* BEGIN Text passage *

Additionally, as illustrated in FIGS. 6, 7, and the like, a motor 109 and a gear box 110 are provided below the base member 101. Then, rotation of a pan axis A2 illustrated in FIG. 7 is controlled by a pan axis drive unit 442 (FIG. 10) formed of the motor 109, gear box 110, and the like. The pan axis A2 is directed in a front upper oblique direction of the head portion 11, and with rotation of the pan axis A2, the base member 101, substrate 102, outer package 111, and the like of the head portion 11 are integrally rotated in the lateral direction (strictly speaking, lateral oblique directions).

As illustrated in FIG. 8, the main body 12 includes a base member 201 as a base. Note that the base member 201 is actually formed of a plurality of members, but here the base member is illustrated as one member to simplify the drawings.

As illustrated in FIGS. 3 and 4, a cover 202 to close the emission port 12C is provided at a protruding portion 201A of the base member 201 having a shape corresponding to the protruding portion 12B of the main body 12 such that a user's hand, an object, or the like does not enter the inside of the display device 10 from the emission port 12C (FIG. 1) of the protruding portion 12B. The cover 202 is made of, for example, a material that is transparent and applied with antireflection treatment (for example, AR coating), and transmits projection light of the projector 205 without reflection.

Additionally, as illustrated in FIG. 3, an illuminance sensor 203 is provided on a front surface of the protruding portion 201A of the base member 201. The illuminance sensor 203 detects brightness in the periphery of the display device 10 and supplies a detection signal indicating a detection result to the control unit 403 (FIG. 10).

* END Text passage *
* BEGIN Raw data *

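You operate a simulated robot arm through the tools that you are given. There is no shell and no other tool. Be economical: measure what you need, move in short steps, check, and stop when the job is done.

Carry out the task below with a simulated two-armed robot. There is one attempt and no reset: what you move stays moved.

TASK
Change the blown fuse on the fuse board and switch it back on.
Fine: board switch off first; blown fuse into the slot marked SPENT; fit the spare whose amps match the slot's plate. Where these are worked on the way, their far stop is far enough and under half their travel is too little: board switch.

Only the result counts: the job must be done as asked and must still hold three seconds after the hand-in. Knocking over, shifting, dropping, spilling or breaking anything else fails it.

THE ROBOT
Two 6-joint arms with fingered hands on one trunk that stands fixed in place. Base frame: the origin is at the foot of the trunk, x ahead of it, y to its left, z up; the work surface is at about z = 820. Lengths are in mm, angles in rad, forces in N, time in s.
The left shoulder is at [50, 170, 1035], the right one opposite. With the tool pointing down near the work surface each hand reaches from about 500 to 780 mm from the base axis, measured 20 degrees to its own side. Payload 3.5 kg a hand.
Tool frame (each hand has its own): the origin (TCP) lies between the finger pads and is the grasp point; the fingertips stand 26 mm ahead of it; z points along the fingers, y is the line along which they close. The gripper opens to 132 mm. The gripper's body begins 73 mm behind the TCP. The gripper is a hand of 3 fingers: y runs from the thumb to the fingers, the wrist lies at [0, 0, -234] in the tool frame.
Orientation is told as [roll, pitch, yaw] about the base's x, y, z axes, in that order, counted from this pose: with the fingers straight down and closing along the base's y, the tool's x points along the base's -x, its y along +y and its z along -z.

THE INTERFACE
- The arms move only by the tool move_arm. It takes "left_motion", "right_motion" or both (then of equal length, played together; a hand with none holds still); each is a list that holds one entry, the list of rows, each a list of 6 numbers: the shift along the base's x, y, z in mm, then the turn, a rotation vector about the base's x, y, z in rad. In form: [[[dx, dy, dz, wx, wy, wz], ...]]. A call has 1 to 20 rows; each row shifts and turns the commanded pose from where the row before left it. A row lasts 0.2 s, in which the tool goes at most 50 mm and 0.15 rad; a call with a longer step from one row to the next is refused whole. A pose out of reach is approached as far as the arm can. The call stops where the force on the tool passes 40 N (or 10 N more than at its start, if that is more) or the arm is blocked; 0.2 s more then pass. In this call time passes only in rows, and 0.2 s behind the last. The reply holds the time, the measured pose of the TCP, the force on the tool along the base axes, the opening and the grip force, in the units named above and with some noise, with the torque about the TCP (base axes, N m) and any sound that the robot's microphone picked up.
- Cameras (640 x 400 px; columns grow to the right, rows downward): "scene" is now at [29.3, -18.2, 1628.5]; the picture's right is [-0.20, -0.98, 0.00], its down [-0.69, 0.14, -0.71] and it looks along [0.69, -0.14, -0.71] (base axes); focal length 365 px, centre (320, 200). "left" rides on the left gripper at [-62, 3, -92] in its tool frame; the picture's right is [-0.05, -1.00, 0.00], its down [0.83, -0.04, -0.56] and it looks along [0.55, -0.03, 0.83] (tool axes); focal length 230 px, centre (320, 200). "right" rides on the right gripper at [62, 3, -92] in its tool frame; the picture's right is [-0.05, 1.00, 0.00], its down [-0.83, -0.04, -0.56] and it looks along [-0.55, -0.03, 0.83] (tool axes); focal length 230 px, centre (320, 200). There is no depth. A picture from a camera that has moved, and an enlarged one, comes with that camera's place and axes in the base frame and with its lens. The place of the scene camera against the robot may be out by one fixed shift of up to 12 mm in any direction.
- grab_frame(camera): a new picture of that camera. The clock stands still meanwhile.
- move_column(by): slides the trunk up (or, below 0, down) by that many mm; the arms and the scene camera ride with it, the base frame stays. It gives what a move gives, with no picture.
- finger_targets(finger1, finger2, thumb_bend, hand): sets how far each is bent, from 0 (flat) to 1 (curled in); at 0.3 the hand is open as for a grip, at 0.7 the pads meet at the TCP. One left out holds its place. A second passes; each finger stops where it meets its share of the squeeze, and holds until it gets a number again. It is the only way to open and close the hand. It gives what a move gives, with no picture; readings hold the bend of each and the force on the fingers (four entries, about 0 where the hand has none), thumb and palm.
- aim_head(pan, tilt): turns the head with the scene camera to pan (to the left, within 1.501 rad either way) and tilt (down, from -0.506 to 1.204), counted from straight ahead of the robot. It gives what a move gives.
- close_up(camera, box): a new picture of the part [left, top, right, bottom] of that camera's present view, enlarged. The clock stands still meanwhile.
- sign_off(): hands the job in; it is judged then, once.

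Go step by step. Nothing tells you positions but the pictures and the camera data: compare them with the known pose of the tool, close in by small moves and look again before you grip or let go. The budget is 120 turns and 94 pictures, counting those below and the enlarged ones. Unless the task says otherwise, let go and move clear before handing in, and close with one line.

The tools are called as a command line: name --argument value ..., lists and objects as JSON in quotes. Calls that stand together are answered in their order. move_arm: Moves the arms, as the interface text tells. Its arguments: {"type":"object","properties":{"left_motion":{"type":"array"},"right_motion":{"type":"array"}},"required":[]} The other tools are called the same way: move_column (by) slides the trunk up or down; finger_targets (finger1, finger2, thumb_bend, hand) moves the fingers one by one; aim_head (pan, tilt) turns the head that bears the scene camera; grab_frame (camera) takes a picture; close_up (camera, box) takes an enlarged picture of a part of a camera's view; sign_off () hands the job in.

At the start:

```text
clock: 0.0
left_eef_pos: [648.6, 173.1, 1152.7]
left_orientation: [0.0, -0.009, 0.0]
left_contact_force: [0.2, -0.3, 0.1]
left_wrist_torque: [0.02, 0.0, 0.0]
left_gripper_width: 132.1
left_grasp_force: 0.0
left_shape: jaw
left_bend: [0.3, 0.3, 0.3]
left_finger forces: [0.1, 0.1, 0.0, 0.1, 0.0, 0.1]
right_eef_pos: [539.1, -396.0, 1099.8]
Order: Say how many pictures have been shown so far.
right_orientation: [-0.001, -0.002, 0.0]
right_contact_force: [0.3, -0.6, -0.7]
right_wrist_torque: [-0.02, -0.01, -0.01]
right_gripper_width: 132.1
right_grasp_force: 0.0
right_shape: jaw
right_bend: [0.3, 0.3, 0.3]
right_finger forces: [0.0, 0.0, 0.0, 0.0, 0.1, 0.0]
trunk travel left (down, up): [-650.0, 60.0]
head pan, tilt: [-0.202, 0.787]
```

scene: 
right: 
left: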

* END Raw data *

Short task A: Copy the text passage in full.
Short task B: Set down exactly the lines from the line that contains "- Cameras (640" to the line that contains "- aim_head(pan, tilt): turns", both lines included, and nothing more. Put a running number in front of each line and drop blank lines.

Task solution A:
Additionally, as illustrated in FIGS. 6, 7, and the like, a motor 109 and a gear box 110 are provided below the base member 101. Then, rotation of a pan axis A2 illustrated in FIG. 7 is controlled by a pan axis drive unit 442 (FIG. 10) formed of the motor 109, gear box 110, and the like. The pan axis A2 is directed in a front upper oblique direction of the head portion 11, and with rotation of the pan axis A2, the base member 101, substrate 102, outer package 111, and the like of the head portion 11 are integrally rotated in the lateral direction (strictly speaking, lateral oblique directions).

As illustrated in FIG. 8, the main body 12 includes a base member 201 as a base. Note that the base member 201 is actually formed of a plurality of members, but here the base member is illustrated as one member to simplify the drawings.

As illustrated in FIGS. 3 and 4, a cover 202 to close the emission port 12C is provided at a protruding portion 201A of the base member 201 having a shape corresponding to the protruding portion 12B of the main body 12 such that a user's hand, an object, or the like does not enter the inside of the display device 10 from the emission port 12C (FIG. 1) of the protruding portion 12B. The cover 202 is made of, for example, a material that is transparent and applied with antireflection treatment (for example, AR coating), and transmits projection light of the projector 205 without reflection.

Additionally, as illustrated in FIG. 3, an illuminance sensor 203 is provided on a front surface of the protruding portion 201A of the base member 201. The illuminance sensor 203 detects brightness in the periphery of the display device 10 and supplies a detection signal indicating a detection result to the control unit 403 (FIG. 10).

Task solution B:
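1. - Cameras (640 x 400 px; columns grow to the right, rows downward): "scene" is now at [29.3, -18.2, 1628.5]; the picture's right is [-0.20, -0.98, 0.00], its down [-0.69, 0.14, -0.71] and it looks along [0.69, -0.14, -0.71] (base axes); focal length 365 px, centre (320, 200). "left" rides on the left gripper at [-62, 3, -92] in its tool frame; the picture's right is [-0.05, -1.00, 0.00], its down [0.83, -0.04, -0.56] and it looks along [0.55, -0.03, 0.83] (tool axes); focal length 230 px, centre (320, 200). "right" rides on the right gripper at [62, 3, -92] in its tool frame; the picture's right is [-0.05, 1.00, 0.00], its down [-0.83, -0.04, -0.56] and it looks along [-0.55, -0.03, 0.83] (tool axes); focal length 230 px, centre (320, 200). There is no depth. A picture from a camera that has moved, and an enlarged one, comes with that camera's place and axes in the base frame and with its lens. The place of the scene camera against the robot may be out by one fixed shift of up to 12 mm in any direction.
2. - grab_frame(camera): a new picture of that camera. The clock stands still meanwhile.
3. - move_column(by): slides the trunk up (or, below 0, down) by that many mm; the arms and the scene camera ride with it, the base frame stays. It gives what a move gives, with no picture.
4. - finger_targets(finger1, finger2, thumb_bend, hand): sets how far each is bent, from 0 (flat) to 1 (curled in); at 0.3 the hand is open as for a grip, at 0.7 the pads meet at the TCP. One left out holds its place. A second passes; each finger stops where it meets its share of the squeeze, and holds until it gets a number again. It is the only way to open and close the hand. It gives what a move gives, with no picture; readings hold the bend of each and the force on the fingers (four entries, about 0 where the hand has none), thumb and palm.
5. - aim_head(pan, tilt): turns the head with the scene camera to pan (to the left, within 1.501 rad either way) and tilt (down, from -0.506 to 1.204), counted from straight ahead of the robot. It gives what a move gives.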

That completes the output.